What exactly is table size in SAS HashTable specified by hashexp?

Question

I would like to have a little clarification on the definiton of a bucket in SAS hashtable. The question is exactly about the hashexp parameter.

According to the SAS DOCs, hashexp is:

The hash object's internal table size, where the size of the hash table is 2n.

The value of HASHEXP is used as a power-of-two exponent to create the hash table size. For example, a value of 4 for HASHEXP equates to a hash table size of 24, or 16. The maximum value for HASHEXP is 20.

The hash table size is not equal to the number of items that can be stored. Imagine the hash table as an array of 'buckets.' A hash table size of 16 would have 16 'buckets.' Each bucket can hold an infinite number of items. The efficiency of the hash table lies in the ability of the hashing function to map items to and retrieve items from the buckets.

You should set the hash table size relative to the amount of data in the hash object in order to maximize the efficiency of the hash object lookup routines. Try different HASHEXP values until you get the best result.
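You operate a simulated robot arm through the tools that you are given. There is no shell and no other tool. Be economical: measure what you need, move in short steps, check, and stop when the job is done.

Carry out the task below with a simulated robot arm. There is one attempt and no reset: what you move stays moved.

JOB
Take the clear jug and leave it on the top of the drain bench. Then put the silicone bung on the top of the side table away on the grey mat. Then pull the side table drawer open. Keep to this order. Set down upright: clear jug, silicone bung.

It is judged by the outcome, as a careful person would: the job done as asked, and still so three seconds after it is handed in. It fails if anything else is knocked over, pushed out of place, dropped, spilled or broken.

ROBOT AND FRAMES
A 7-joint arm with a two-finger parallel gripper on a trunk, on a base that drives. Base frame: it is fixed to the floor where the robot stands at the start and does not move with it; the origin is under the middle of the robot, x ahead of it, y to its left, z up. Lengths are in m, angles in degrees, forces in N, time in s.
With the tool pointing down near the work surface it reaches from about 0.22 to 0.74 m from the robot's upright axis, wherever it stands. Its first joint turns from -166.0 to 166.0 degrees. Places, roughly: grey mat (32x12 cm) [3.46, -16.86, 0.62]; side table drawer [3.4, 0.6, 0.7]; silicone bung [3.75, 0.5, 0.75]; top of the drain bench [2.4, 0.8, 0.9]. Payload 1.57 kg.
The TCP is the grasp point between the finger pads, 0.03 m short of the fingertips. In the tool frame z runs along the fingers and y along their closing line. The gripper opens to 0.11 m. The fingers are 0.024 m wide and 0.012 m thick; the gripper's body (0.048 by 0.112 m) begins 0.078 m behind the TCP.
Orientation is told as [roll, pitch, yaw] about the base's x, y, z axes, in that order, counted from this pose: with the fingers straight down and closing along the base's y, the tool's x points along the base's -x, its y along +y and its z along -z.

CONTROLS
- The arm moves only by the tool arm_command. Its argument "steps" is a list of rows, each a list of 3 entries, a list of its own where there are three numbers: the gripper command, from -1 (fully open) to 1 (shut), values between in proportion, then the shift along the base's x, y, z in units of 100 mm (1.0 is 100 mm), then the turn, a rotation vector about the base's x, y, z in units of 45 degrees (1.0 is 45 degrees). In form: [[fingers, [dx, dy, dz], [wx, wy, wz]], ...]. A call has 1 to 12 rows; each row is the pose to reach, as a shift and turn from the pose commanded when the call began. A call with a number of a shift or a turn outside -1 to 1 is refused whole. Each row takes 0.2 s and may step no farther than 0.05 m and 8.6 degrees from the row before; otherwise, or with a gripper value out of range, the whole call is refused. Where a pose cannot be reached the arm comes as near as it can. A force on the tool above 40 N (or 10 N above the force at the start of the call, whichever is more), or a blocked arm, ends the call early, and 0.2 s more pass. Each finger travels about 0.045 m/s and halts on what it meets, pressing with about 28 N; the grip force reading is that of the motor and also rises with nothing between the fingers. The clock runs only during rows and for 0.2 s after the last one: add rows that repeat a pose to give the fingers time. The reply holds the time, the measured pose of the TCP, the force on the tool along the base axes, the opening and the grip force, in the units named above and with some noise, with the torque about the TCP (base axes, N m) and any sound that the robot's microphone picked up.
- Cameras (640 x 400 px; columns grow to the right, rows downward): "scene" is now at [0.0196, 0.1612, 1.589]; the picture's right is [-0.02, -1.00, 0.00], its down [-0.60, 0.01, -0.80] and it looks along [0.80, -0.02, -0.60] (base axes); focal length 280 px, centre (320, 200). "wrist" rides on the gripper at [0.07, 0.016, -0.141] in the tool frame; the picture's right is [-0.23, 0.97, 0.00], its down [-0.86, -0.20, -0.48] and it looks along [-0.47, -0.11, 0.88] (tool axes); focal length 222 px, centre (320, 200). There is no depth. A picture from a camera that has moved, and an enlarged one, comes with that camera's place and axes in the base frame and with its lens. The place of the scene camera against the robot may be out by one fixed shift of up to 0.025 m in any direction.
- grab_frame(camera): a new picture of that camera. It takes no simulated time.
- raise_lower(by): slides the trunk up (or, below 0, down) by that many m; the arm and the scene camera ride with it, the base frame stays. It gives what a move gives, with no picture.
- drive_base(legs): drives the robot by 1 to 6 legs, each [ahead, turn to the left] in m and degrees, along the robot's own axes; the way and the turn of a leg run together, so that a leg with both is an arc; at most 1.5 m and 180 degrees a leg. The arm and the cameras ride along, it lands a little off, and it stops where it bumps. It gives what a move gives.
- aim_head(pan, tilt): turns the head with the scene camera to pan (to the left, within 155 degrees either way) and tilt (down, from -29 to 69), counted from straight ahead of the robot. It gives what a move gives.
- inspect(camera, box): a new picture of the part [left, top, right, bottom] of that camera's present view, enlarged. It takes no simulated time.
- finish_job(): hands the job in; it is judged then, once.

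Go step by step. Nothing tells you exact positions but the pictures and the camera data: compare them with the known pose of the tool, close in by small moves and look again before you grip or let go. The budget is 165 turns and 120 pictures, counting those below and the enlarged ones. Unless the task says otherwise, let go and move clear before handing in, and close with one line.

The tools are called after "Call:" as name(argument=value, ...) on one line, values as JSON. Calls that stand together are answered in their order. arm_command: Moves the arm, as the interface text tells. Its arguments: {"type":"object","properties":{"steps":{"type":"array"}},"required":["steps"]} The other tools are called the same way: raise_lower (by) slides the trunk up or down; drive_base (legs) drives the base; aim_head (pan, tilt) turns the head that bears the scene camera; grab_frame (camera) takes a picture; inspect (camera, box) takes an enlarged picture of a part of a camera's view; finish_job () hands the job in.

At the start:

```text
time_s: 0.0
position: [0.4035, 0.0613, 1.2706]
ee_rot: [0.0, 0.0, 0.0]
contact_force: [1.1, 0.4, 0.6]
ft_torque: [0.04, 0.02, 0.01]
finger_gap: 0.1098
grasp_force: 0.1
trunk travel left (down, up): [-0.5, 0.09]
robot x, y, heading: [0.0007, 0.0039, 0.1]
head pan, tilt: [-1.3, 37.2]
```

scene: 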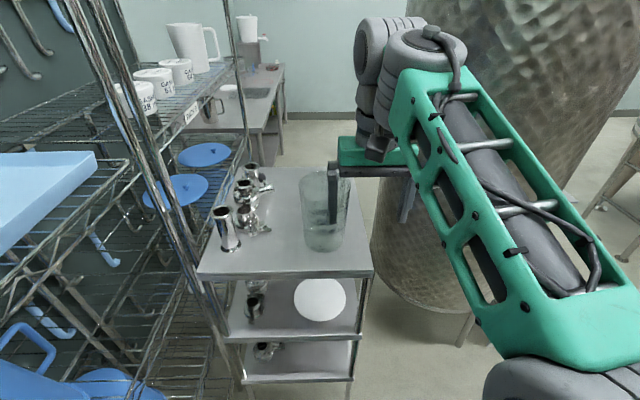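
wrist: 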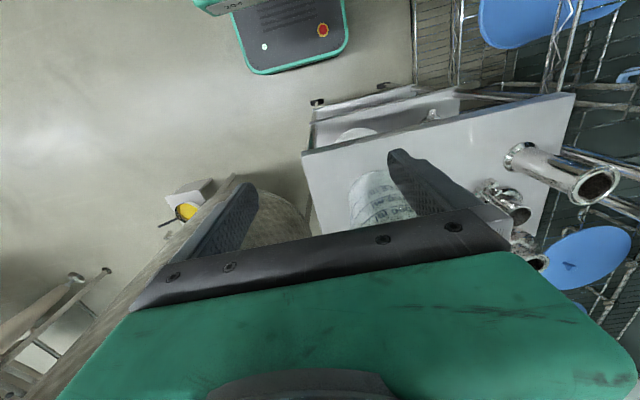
For example, if the hash object contains one million items, a hash table size of 16 (HASHEXP = 4) would work, but not very efficiently. A hash table size of 512 or 1024 (HASHEXP = 9 or 10) would result in the best performance.

The question is what exactly is a hash table size, while it is not a amount of data in the hash object?

Should it be understood as if we wanted to allocate as much memory as it may be neccessary but not less, no more. It is a power of two to get things work fast. But it does not limit the amount of data possibly used, it only indicates about how much is going to be used, right?

Answer 1

Paul Dorfman (the master of hashing) goes into a fair bit of detail on page 10 of this whitepaper:

http://www2.sas.com/proceedings/forum2008/037-2008.pdf

As I understand it, hashtables store their data in binary trees. Each bucket created by hashexp represents the number of binary trees that will be used to store the data. A hashexp of 0 would use a single tree, while a hashexp of 8 would use 256 trees. When a lookup is performed against the hash object, an internal algorithm determines which tree the key should exist in (based on the hashed value). It then checks that tree for the value. By automatically knowing which of the 256 trees to look in (for example) it would have saved itself 8 comparisons (2^8) when compared to a single binary tree.

The whole thing seems a lot more complex than that but that's my interpretation of why it works out faster.